Sang pengacara menaruh kepalanya di guillotine, namun sekali lagi, gak ada apa-apa, ia pun mengklaim ia tak boleh dihukum dua kali terhadap kejahatan yang sama, maka ia pun bebas.
Sang insinyur, menempatkan kepalanya di bawah sang mesin pembunuh. Ia mencermati mekanisme tambang pelepasnya dan berkata, 'Bentar ... bentar, hmmm, sekarang gua tahu masalahnya!'"

"Metafora 'tarik-tambang' menangkap dinamika pertentangan dan konflik. Bayangkan dua tim menarik ujung tali yang berlawanan, masing-masing berusaha mendapatkan posisi. Dalam tarik-tambang, kedua belah pihak mengerahkan upaya yang sama. Tak ada tim yang memperoleh keuntungan kecuali mengalahkan yang lain. Ia mencerminkan keadaan dimana kekuatan lawan berimbang, memicu kebuntuan yang menegangkan. Jika kedua tim menarik dengan kekuatan yang sama, talinya tetap diam—terkunci. Ungkapannya menekankan perjuangan, keseimbangan, dan kegigihan yang melekat dalam oposisi,” lanjut Kenanga sambil melihat dua tim saling berhadapan dalam uji kekuatan: kedua tim saling berhadapan di ujung tali yang berlawanan, dengan tujuan menarik tali tersebut pada jarak tertentu dalam searah melawan gaya tarikan tim lawan. Ungkapan 'tug of war' awalnya bermakna 'persaingan yang menentukan; perjuangan atau pergumulan yang sesungguhnya; persaingan yang ketat demi supremasi'.

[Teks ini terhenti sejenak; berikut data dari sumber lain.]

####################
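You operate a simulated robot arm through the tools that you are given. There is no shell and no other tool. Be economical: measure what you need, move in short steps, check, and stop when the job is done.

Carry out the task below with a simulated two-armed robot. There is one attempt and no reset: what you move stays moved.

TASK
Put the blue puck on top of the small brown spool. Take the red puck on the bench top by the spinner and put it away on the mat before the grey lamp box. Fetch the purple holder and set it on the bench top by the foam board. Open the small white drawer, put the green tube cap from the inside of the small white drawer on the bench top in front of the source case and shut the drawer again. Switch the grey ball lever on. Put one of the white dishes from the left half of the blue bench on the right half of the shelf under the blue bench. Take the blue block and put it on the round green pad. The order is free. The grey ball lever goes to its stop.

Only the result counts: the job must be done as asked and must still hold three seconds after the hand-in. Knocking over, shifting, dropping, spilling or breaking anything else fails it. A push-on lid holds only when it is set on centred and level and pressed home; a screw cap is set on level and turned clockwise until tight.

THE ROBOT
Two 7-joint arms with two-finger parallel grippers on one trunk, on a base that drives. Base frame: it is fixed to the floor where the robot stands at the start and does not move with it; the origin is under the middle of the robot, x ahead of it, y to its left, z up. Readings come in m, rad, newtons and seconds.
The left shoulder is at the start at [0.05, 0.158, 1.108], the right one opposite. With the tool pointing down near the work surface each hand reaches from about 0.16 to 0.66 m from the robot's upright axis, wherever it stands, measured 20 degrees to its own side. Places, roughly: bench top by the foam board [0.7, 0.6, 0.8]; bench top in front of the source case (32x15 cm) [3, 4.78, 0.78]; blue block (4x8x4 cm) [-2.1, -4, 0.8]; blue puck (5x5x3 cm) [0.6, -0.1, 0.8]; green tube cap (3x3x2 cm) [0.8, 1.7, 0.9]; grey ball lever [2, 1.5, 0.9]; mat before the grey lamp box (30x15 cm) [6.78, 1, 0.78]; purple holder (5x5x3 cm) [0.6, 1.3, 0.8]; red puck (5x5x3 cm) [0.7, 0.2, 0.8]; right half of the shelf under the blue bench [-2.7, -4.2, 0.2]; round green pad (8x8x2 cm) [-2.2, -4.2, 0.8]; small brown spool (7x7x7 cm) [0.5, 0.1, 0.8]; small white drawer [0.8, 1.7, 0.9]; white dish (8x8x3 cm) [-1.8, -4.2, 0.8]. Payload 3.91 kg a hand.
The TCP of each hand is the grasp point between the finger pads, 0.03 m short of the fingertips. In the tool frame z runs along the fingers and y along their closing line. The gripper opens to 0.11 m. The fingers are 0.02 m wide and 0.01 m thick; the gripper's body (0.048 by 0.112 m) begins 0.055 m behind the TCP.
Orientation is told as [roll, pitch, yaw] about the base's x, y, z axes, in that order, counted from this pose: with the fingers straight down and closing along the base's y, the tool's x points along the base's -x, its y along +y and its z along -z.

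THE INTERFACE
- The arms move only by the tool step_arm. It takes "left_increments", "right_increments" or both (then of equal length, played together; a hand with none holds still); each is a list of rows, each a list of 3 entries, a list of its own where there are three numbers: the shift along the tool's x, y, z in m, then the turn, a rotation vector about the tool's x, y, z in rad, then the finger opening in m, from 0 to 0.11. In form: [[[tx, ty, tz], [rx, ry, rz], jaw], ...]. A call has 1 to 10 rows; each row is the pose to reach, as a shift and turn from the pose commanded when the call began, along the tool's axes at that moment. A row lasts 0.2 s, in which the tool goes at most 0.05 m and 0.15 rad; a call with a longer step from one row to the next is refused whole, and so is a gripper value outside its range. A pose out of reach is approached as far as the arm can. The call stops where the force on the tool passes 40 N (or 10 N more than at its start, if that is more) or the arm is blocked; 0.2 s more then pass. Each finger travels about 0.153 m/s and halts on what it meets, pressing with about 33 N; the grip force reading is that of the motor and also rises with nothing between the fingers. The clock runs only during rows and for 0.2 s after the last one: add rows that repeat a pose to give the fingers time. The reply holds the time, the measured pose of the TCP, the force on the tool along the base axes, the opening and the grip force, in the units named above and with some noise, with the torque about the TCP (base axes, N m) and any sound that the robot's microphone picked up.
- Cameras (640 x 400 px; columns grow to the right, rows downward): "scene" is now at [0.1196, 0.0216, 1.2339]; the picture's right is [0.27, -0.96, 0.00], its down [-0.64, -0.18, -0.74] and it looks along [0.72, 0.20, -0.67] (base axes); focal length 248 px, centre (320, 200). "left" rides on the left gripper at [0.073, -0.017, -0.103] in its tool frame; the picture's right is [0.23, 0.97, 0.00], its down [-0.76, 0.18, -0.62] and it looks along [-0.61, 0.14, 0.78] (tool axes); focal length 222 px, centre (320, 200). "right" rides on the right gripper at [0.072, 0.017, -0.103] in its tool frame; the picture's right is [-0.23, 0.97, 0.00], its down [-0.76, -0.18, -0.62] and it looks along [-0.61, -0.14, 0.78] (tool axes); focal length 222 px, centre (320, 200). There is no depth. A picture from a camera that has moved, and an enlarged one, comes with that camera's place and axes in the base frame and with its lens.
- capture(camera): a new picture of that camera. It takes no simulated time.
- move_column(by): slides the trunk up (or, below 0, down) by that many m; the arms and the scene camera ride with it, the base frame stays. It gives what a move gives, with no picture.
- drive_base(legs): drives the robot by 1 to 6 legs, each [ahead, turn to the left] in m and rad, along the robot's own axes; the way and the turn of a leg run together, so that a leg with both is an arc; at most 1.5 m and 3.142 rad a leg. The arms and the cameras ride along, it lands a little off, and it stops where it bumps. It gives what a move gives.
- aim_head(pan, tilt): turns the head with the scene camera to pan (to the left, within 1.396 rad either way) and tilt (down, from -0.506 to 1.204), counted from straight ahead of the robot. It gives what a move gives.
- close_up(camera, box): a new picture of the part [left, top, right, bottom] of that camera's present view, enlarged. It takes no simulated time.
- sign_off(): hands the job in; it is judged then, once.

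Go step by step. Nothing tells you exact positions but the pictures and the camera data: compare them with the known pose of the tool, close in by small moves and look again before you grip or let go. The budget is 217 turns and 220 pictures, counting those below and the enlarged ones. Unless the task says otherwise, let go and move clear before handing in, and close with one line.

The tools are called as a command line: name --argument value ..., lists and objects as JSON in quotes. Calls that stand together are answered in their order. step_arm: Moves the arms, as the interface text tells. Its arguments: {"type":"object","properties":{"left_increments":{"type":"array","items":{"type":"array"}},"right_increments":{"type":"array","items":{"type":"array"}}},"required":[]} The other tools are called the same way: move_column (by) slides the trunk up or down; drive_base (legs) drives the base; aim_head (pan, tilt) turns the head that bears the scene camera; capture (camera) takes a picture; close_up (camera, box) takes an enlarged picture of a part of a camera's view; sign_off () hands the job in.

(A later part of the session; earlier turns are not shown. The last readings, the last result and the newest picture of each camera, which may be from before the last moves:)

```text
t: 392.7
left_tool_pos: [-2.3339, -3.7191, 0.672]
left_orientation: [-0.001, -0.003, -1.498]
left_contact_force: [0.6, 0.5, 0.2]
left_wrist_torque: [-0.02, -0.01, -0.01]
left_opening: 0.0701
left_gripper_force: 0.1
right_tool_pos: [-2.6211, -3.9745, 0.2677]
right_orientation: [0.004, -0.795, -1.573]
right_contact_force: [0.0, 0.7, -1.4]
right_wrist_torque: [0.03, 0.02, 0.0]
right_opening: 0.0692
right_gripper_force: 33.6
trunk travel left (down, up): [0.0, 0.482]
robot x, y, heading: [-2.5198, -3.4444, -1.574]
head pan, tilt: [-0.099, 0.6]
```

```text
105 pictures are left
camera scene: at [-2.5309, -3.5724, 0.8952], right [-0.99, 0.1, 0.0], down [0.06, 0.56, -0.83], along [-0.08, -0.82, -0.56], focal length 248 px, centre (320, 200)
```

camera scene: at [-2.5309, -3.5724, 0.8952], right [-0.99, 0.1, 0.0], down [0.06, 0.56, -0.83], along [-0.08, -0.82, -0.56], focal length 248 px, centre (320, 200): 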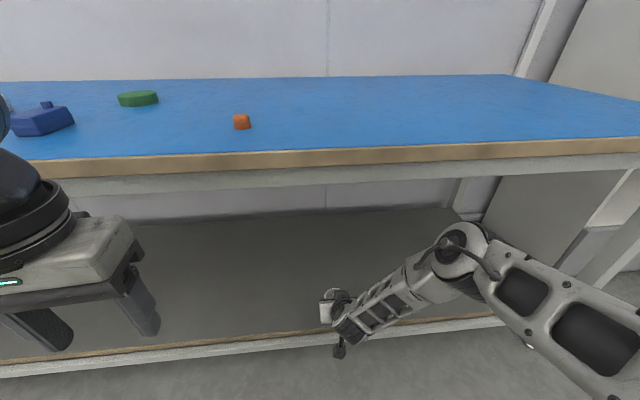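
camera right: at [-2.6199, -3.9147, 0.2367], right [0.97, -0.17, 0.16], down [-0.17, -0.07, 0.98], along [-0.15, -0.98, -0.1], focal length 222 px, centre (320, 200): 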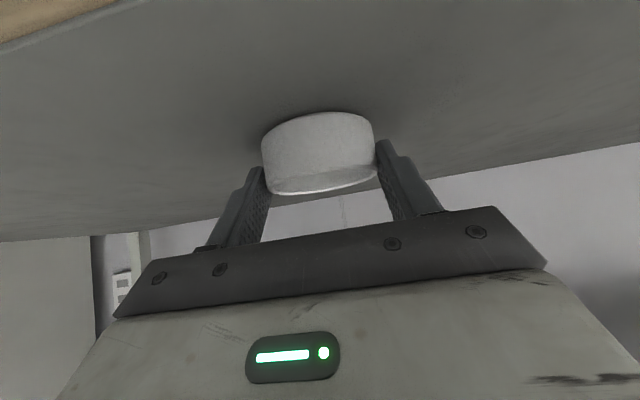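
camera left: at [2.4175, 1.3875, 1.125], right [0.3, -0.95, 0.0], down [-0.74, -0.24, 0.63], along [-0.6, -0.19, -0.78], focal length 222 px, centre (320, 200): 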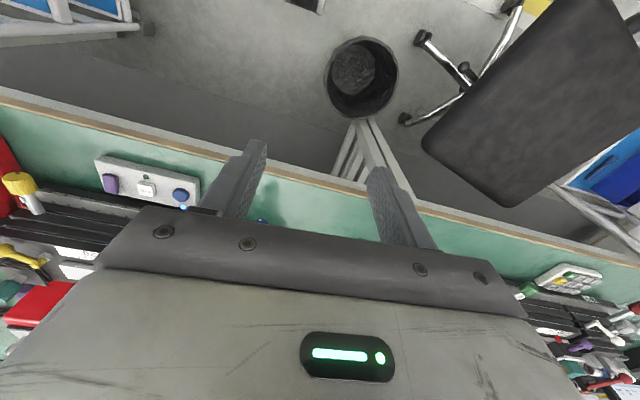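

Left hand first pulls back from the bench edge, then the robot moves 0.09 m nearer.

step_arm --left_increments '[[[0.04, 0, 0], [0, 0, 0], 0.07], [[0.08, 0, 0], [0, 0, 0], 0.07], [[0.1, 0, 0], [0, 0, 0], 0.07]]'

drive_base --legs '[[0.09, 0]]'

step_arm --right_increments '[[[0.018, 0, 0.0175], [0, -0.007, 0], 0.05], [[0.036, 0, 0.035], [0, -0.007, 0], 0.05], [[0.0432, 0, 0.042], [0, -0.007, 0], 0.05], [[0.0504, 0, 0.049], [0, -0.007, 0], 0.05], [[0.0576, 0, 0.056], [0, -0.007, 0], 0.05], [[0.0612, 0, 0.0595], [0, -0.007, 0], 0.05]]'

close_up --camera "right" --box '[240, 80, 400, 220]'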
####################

"Dengan cara yang sama, dalam konflik kehidupan nyata, pihak-pihak yang beroposisi dapat mencapai titik dimana tak ada satu pun pihak yang mencapai kemajuan berarti. Talinya mungkin bergoyang ke depan dan ke belakang saat salah satu tim bereroleh momentum sesaat. Begitu juga dalam oposisi, terjadi pergeseran—kemenangan atau kemunduran sementara—sebelum keseimbangan dapat dipulihkan. Tim menyusun strategi, menyesuaikan cengkeraman dan waktunya. Pula, lawan dalam konflik mengadaptasi taktik, mengusahakan kemenangan atau mengeksploitasi kelemahan.
Partai-partai oposisi menghadapi beberapa tantangan yang dapat mempengaruhi efektivitas dan kemampuan mereka dalam menjaga akuntabilitas pemerintah. Dalam sistem Presidensial, dinamika 'winner-takes-all' seringkali terlihat. Dinamika winner-takes-all berdampak signifikan di berbagai sektor masyarakat. Dari sudut pandang bisnis, menurut R. Srinivasan, beberapa pasar pada dasarnya didominasi oleh satu atau beberapa platform. Pasar-pasar ini, dicirikan oleh apa yang dikenal sebagai dinamika 'winner-takes-all' (WTA). Hal ini mungkin tak selalu disebabkan oleh keunggulan konvensional sebagai penggerak pertama atau skala ekonomi klasik—sumber keunggulan tradisional ini dapat mengakibatkan oligopoli atau persaingan monopolistik. Di pasar jaringan, dinamika WTA terwujud melalui kekuatan efek jaringan, dan biaya peralihan/multi-homing yang terkait dengan hal yang sama. Dalam pasar winner-takes-all, beberapa pemain berkinerja terbaik mengumpulkan imbalan secara tak proporsional (misalnya, kekayaan, pendapatan, atau pangsa pasar). Situasi ini memperburuk ketimpangan ekonomi dan menyebabkan mayoritas hanya memperoleh keuntungan marginal.
Dalam sistem presidensial, partai-partai kecil kesulitan mendapatkan keterwakilan, sehingga membatasi keberagaman politik. Keadaan ini berdampak pada pilihan dan representasi kebijakan. Pada dasarnya, hal ini menggambarkan sebuah skenario dimana 'pemenang' mengambil sebagian besar imbalan, dan hanya menyisakan sedikit bagi yang lain. Dalam sistem pemilu, aturan winner-takes-all (misalnya, siapa yang menjadi pemenang pertama seusai mendapatkan jabatan) menguntungkan partai-partai besar.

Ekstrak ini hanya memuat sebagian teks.